The study of electoral law reform in the Middle East and North Africa (MENA) over the past decade helps us identify the lessons learned and the ones still to be learned. The participants of the conference will discuss how these reforms impact the region’s deeply divided societies, and how they may contribute to mediating conflicts. Special attention will be paid to the electoral law debate in Lebanon, the only Arab country with a long record of democratic practice and a broad occurrence of electoral law modeling. Furthermore, we will raise attention to examples from other world regions and study their experiences.

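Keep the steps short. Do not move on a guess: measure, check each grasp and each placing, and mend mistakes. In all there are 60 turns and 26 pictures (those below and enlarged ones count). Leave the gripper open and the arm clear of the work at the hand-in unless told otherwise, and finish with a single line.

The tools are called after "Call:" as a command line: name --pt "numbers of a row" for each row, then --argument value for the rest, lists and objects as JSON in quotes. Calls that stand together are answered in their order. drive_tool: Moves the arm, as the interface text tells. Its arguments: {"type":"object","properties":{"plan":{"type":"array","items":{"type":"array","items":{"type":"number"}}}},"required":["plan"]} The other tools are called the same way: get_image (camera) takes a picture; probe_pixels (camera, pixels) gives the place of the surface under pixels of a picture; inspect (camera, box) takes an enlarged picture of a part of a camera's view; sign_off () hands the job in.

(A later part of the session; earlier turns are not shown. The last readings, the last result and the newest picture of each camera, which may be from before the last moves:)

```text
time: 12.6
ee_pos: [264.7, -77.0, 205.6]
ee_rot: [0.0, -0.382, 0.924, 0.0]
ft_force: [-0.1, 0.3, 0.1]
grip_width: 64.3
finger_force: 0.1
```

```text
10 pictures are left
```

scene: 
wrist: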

Now is the right moment to take stock of the progress made in this area and to bring together the knowledge and skills of experts – practitioners and academics – from within and outside the region to assess the progress to date and to foster a debate that will improve elections and social integration well beyond the MENA region. The conference aims to create an academic platform for this discussion that may improve and better mobilize the international community’s support for the democratization and electoral reform processes.
In order to connect different levels of theoretical and practical knowledge about elections and electoral laws, we are inviting:
- Academics from various disciplines studying and comparing electoral systems inside and outside the MENA region;
- Legislators who have participated in the legal framing of electoral processes;
- Representatives of independent expert bodies and ministries managing and supervising electoral processes;
- Political party leaders who are engaged in electoral law reform; and,
- Members of civil society and nongovernmental organizations who are engaged in raising voter awareness, electoral reform advocacy and election monitoring.